══ Page text ══
Шрифт:
Закладка:
К 1991 году Баффетт и Мангер пережили из-за Salomon ряд разочарований. Их финансовые результаты далеко не всегда соответствовали ожиданиям. Аппетиты сотрудников продолжали расти. Со многим из того, что происходило в зале заседаний совета директоров, они были не согласны. Цены акций не двигались с места уже восемь лет. Прибыль, в основном из-за повышения зарплаты сотрудников, снизилась на 167 миллионов долларов.
Баффетт, который до сих пор предоставлял Мангеру играть роль плохого парня, собрался с духом, встретился с исполнительным комитетом и велел им сократить расходы. Когда стала известна итоговая сумма бонусов, она оказалась на 7 миллионов долларов больше, чем ожидали Уоррен и Чарли. По новой формуле, которую Мериуэзер выбил для своих арбов, один из них, Ларри Хилибранд, получил прибавку в размере 23 миллионов долларов, хотя раньше получал всего 3 миллиона[850]. Когда информация о бонусах Хилибранда просочилась в прессу, некоторые его коллеги были вне себя от зависти и почувствовали себя обманутыми. Миллионы, которые зарабатывали они, на этом фоне были забыты.
Сам Баффетт не возражал против бонусов арбам. «Я за то, чтобы платить талантам, – говорит он, – но против роялти по расписанию, как сказал бы Чарли». Договоренность, которой достиг Мериуэзер с арбами, напоминала систему вознаграждений хедж-фонда и имела некоторое сходство с системой гонораров в старом партнерстве Баффетта[851]. Она оказывала давление на остальных членов фирмы, заставляя работать лучше. Против чего Баффетт действительно возражал, так это против того, что его не поставили в известность. Еще больше он возражал против того, что остальным не урезали зарплаты за неудовлетворительную работу. Из всех сотрудников компании только Гутфройнд сократил себе зарплату на 35 % в соответствии с падением прибыли[852]. Это помогло ему в отношениях с Баффеттом, который счел, что у Гутфройнда больше достоинства, чем у его сотрудников. Но чувство приличия Уоррена было настолько оскорблено жадностью сотрудников, что он преодолел свою природную инертность и проголосовал против бонусов для трейдеров. И снова оказался в меньшинстве. Когда весть о том, что Баффетт проголосовал против, пронеслась по коридорам Salomon, люди были в ярости. Миллиардер, который так любил деньги, считал жадными их.
═══
══ Provided material ══
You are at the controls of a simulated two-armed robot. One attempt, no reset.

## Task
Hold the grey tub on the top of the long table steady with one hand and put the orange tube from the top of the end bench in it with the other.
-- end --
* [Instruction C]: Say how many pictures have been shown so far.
═══
* [Instruction A]: Retype the section of the page text that opens with "Баффетт, который до" and closes with "фоне были забыты.".
* [Instruction B]: Carry the page text on from its last sentence.

* [Answer A]:
Баффетт, который до сих пор предоставлял Мангеру играть роль плохого парня, собрался с духом, встретился с исполнительным комитетом и велел им сократить расходы. Когда стала известна итоговая сумма бонусов, она оказалась на 7 миллионов долларов больше, чем ожидали Уоррен и Чарли. По новой формуле, которую Мериуэзер выбил для своих арбов, один из них, Ларри Хилибранд, получил прибавку в размере 23 миллионов долларов, хотя раньше получал всего 3 миллиона[850]. Когда информация о бонусах Хилибранда просочилась в прессу, некоторые его коллеги были вне себя от зависти и почувствовали себя обманутыми. Миллионы, которые зарабатывали они, на этом фоне были забыты.

* [Answer B]:
Баффетт представлял Salomon как казино с рестораном у входа[853]. Ресторан приносил убытки. В свою очередь трейдеры, особенно люди Мериуэзера, были казино: они принимали на себя риск в чистом виде, избегая конфликта интересов. Это была та часть бизнеса, которая нравилась Баффетту, и новая система вознаграждений была разработана для того, чтобы арбы не уходили[854]. Но введя две различные системы оплаты в одной фирме, как будто это и впрямь было казино с рестораном на входе, Гутфройнд расколол сердце Salomon надвое.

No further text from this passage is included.